I forgot about the older single nut style. That might be something worth looking into as well.
 
I do appreciate all perspectives and ideas. I am looking into a "new" 14BFF that I might pick up next weekend because I am little hesitant about the double nut plan. I must say that it is a lot easier to do everything "right" when you have a bigger budget. I don't. I'll have $1000 invested in a axle worth about $300 pretty soon. That is about $1000 more than I had to spend in the first place.

Yeah I know, people are gonna tell me to quit my whining and find another hobby if I think it's too expensive now.
 
Nah, you don't have to quit. I've been doing it on a budget for years now. It's just slower and trickier.
 
It is ALWAYS better to do it right and safe and have it take a little longer and maybe a little more expense than to do it half-assed and unsafe. Plus, if it is done right it just may last for the life of the truck unless you beat the snot out of your rig then that is your problem for abusing your hard work and expensive parts. BTW, most people on this site don't have deep pockets and the ones with nicely built rigs did it over the course of years and many, many paychecks. take your time and yur will be stoked you did it the right way in the long-run.
Hoby
 
Ok new issue.
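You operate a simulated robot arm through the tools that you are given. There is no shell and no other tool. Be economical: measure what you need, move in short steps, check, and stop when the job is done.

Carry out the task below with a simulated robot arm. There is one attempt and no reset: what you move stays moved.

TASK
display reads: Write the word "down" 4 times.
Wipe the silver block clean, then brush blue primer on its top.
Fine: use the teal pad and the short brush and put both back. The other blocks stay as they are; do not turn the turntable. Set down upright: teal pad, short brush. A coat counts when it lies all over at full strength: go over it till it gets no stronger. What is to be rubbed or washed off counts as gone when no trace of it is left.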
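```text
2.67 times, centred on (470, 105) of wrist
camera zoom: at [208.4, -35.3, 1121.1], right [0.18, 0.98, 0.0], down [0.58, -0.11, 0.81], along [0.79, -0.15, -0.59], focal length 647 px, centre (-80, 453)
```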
I know the axle is almost certainly toast, but I have a morbid desire to see the carnage up close, but I can't get the hub/drum off. All the washers and nuts are off and the outer wheel bearing is off. I can't see anything between the spindle and hub all the way back to the inner wheel bearing, which looks as though it is angled so the hub should just fall off. I don't think it is hanging up on the brake shoes - I can see space between the shoe and drum through the adjuster holes. The hub is loose enough to wiggle back and forth but won't come off. What did I forget to do?